Ultimately, the inter-dimensional law trading is more an excuse than an explanation. I’d rather they had really stuck with the Clarkian premise rather than waving away my questions. A library full of old mystic tomes and a living cape really didn’t fit with most of the rest of this movie, and I disliked these elements.
Besides this, Doctor Strange was a fine movie. I found it very nice that Doctor Strange defeated his enemies by strategy rather than the more common finale of the genre in which the hero simply punches the villain hard enough.

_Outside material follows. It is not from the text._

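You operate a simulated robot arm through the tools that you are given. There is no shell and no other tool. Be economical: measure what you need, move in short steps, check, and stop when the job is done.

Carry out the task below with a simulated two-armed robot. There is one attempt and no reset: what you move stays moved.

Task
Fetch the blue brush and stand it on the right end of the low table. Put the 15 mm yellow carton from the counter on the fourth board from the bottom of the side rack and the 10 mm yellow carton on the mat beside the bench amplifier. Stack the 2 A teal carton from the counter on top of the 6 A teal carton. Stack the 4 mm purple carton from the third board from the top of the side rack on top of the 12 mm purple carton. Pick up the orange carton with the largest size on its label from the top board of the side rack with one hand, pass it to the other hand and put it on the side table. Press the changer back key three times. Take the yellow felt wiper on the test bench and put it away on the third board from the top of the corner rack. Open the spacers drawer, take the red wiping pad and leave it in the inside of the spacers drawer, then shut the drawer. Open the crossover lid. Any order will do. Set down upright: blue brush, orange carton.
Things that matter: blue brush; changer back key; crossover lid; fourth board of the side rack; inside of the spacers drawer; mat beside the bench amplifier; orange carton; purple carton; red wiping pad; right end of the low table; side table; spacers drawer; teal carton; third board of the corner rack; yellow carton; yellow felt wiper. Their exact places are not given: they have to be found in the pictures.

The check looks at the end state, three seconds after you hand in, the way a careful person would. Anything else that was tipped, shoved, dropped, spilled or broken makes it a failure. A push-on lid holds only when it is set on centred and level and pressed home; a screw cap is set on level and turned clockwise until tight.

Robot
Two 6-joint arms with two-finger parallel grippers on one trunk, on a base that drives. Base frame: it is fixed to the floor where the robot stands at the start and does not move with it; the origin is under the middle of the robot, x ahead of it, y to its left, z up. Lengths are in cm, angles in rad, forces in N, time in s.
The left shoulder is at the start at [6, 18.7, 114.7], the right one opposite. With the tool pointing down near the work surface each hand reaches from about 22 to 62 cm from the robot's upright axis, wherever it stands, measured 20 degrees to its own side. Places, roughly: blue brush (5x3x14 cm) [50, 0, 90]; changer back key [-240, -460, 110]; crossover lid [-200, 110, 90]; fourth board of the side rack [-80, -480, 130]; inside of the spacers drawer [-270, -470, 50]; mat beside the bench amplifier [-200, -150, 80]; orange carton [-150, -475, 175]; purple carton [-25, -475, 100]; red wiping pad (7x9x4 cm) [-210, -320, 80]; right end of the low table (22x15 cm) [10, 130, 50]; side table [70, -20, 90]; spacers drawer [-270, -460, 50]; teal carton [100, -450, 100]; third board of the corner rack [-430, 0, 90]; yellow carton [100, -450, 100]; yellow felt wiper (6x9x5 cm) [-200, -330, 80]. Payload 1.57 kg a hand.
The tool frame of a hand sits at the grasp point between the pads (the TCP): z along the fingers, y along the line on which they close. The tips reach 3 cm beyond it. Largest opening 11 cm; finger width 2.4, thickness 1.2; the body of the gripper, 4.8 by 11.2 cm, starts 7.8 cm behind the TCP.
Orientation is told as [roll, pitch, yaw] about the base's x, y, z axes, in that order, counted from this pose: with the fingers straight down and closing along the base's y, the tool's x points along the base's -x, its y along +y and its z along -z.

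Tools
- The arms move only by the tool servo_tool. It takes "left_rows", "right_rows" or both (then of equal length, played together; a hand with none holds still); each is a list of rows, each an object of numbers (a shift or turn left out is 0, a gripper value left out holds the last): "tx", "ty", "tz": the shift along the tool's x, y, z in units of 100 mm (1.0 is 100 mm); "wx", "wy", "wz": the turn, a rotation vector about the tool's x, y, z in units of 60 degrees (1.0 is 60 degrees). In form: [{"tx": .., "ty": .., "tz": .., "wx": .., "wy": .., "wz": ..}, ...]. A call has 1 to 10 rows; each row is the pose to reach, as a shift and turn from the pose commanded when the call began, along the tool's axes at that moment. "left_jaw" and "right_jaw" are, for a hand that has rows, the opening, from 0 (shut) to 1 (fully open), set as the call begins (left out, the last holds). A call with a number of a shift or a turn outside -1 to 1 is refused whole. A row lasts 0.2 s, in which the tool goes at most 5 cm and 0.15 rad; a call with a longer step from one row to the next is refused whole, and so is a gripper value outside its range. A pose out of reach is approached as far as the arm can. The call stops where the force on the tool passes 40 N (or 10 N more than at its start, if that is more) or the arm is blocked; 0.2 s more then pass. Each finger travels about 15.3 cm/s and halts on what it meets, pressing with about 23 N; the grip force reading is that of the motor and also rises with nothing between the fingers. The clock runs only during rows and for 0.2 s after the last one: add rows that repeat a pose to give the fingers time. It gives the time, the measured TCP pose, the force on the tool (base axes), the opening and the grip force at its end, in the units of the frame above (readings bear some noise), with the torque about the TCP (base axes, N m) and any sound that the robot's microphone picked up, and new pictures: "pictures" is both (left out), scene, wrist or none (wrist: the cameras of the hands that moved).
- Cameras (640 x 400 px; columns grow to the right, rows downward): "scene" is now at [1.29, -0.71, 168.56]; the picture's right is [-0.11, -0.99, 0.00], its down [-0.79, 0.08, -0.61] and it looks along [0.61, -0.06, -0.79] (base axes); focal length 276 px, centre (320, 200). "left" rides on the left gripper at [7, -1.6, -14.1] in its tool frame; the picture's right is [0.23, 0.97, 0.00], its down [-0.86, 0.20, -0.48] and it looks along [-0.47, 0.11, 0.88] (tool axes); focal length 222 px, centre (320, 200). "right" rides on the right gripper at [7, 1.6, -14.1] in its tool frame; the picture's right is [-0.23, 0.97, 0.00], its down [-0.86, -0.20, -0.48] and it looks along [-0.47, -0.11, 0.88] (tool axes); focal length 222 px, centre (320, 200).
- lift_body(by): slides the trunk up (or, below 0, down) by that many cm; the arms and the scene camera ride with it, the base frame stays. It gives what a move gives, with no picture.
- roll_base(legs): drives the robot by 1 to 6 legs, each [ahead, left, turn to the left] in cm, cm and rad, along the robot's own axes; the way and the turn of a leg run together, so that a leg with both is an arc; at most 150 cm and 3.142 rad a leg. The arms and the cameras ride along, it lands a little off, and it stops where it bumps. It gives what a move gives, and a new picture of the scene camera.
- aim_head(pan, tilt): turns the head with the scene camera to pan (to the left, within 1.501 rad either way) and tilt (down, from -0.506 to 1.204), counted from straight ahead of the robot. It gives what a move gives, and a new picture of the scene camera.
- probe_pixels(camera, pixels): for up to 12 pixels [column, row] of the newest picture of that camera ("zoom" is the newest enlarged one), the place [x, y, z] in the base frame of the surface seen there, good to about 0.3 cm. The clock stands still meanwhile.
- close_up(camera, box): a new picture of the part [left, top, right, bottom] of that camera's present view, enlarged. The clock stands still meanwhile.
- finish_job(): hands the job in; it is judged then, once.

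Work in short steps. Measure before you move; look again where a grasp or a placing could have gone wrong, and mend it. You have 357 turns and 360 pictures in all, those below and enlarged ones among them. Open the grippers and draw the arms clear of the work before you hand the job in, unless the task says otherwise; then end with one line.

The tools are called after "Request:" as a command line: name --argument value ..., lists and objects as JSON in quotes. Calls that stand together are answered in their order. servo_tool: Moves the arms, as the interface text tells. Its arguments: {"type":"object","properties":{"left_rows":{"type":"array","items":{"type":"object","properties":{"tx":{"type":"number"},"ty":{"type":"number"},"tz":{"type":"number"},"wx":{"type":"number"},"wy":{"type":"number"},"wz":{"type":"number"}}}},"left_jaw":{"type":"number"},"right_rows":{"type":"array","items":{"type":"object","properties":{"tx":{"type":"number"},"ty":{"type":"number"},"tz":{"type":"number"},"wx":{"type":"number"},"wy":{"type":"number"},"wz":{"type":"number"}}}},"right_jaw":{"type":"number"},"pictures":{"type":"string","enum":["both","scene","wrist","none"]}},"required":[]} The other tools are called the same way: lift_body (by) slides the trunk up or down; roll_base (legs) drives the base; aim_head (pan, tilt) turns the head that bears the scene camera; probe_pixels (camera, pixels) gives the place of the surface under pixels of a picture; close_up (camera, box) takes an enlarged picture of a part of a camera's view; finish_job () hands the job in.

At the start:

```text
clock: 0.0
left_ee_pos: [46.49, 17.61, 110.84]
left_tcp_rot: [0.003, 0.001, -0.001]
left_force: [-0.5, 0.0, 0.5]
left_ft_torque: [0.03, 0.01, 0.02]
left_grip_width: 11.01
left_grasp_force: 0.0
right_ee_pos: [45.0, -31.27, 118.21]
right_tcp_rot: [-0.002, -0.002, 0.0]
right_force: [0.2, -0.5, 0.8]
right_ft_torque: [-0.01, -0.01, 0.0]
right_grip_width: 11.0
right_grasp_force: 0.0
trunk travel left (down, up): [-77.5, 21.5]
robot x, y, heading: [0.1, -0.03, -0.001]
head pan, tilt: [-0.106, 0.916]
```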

The visuals were utterly stunning, and the fight scenes were very well thought out. Much praise has been given to the duel scenes set in the Escher-esque Mirror Dimension, but I thought the most creativity was to be found in the pen-finale fight against Kaecilius wherein we see his earlier attack on the Hong Kong sanctum run backward around his dueling with Strange.

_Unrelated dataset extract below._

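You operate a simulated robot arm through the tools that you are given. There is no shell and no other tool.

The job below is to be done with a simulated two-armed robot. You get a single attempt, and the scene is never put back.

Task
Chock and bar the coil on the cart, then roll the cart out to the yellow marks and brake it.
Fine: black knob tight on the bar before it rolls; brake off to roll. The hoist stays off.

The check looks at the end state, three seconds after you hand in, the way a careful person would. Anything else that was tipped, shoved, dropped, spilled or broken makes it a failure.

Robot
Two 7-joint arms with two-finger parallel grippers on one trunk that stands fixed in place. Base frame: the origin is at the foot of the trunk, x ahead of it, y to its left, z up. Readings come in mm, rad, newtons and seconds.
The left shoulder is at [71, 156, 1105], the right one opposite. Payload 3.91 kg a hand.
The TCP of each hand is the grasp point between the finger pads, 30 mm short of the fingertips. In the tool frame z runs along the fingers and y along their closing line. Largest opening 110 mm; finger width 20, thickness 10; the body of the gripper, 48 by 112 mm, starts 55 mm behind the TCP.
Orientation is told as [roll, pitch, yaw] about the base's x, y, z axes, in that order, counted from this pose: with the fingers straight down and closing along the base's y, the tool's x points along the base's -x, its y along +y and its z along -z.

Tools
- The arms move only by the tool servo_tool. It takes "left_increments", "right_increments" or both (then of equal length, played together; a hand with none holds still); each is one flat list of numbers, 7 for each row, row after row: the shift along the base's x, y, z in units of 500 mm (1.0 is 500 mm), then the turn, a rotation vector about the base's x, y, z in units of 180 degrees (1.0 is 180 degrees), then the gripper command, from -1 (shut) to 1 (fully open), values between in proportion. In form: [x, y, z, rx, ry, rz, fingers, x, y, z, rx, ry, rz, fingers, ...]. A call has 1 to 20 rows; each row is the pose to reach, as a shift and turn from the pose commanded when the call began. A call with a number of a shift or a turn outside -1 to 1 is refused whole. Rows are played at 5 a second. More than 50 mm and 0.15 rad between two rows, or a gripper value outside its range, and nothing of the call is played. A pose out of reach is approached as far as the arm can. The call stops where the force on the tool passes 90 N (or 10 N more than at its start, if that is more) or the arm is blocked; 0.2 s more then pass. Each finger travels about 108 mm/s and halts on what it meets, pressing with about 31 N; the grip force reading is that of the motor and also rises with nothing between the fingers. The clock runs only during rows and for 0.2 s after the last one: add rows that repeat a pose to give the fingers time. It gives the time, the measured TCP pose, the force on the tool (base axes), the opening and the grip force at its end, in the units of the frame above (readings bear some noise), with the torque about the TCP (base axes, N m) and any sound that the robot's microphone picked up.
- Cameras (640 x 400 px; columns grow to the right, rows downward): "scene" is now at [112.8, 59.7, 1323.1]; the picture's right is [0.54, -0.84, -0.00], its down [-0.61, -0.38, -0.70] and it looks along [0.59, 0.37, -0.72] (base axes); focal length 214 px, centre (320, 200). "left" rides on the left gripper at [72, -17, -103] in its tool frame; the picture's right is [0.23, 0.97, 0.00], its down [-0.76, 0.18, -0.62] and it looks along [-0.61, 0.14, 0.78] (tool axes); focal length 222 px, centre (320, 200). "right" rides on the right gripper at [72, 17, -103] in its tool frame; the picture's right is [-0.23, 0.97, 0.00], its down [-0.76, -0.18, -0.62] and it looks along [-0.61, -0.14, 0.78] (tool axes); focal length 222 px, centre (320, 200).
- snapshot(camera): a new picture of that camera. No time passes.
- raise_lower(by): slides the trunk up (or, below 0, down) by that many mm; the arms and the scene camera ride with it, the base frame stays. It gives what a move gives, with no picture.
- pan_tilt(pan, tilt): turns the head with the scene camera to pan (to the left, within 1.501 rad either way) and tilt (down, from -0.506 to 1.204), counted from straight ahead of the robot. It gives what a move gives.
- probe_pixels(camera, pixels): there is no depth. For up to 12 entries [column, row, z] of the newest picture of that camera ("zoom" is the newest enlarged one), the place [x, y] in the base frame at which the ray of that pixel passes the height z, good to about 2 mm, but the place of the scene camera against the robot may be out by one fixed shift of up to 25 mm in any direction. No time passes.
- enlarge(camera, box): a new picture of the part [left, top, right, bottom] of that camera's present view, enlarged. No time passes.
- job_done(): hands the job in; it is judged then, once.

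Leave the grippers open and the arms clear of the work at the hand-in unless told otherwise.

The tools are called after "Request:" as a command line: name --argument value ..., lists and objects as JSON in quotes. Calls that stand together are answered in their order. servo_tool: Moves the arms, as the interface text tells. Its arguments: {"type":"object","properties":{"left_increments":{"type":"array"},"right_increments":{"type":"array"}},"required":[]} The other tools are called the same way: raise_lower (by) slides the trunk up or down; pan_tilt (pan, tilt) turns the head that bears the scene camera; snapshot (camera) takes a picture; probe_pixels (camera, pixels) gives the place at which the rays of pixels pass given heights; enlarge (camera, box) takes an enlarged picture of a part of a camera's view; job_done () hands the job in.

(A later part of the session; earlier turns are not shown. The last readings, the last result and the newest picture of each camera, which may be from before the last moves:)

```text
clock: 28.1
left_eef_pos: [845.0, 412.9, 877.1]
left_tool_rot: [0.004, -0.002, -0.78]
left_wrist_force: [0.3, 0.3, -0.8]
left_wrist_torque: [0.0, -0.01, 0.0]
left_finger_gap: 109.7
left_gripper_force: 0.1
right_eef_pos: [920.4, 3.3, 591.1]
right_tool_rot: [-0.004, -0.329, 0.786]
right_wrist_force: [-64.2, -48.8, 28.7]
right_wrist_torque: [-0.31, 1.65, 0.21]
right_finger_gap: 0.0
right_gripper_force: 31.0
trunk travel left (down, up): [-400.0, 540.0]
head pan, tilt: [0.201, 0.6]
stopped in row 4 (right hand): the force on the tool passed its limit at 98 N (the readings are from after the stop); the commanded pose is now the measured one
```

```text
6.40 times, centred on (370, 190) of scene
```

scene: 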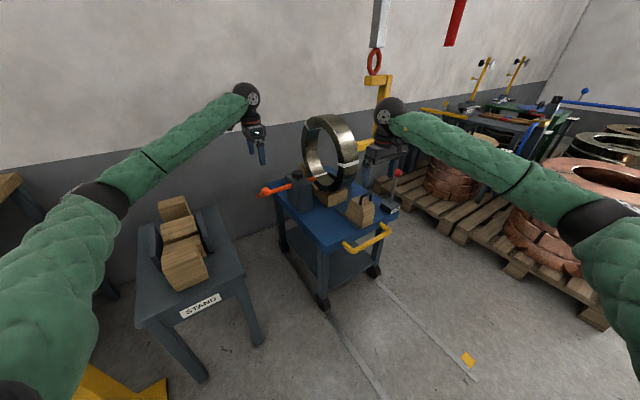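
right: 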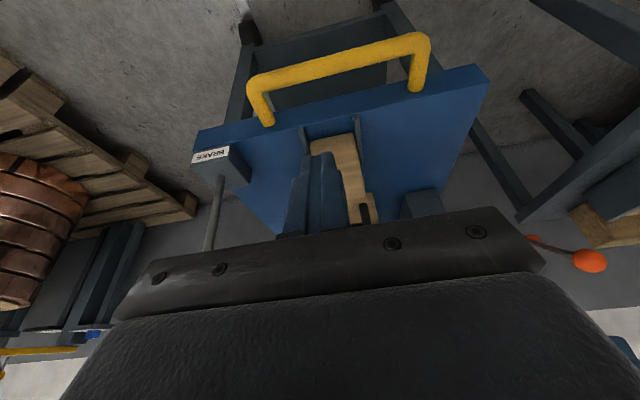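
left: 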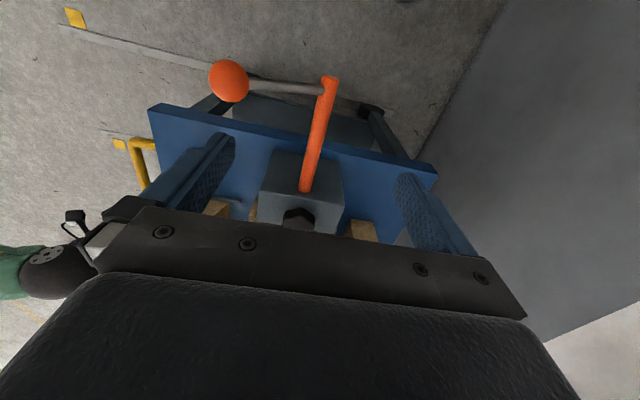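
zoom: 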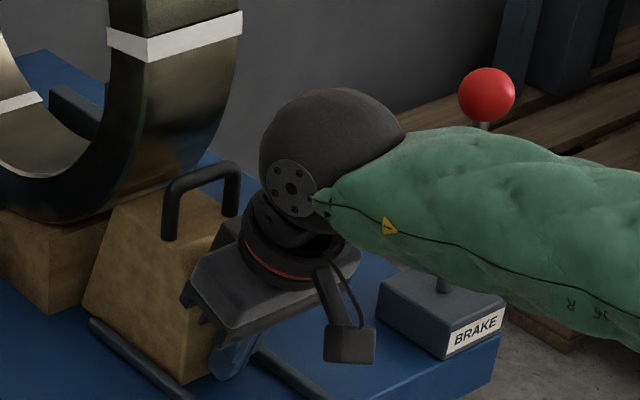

The acting was good. I’m one of Cumberbatch’s many fans, typecast as he is here (and everywhere). His American accent was, inauthentic, but not distractingly unnatural.
Tilda Swinton I knew from her role as Jadis in the now sadly mostly forgotten Narnia films of the ’00s. The Ancient One was a…I won’t say heroic, but I will say not plainly evil version of this character, which Swinton performs well. Ejiofor’s Mordo was an interesting character, and he promises to be an interesting antagonist in inevitable sequels.
Speaking of villains, Mikkelsen’s Kaecilius was…dead by the end, like far too many Marvel villains. I will credit the filmmakers for deviating from their mold of having an origin-story villain having a personal beef with the hero, but I really don’t rank Kaecilius terribly high on my list of great movie villains.
Rating
If you make a point of catching Marvel movies, and somehow missed this one in theaters (apologies for an excessively late review), go ahead and catch this via whatever home media means you prefer. If you like movies with creative visuals, you will love this. If you dislike fantasy elements in your superhero movies, then I’d probably skip this.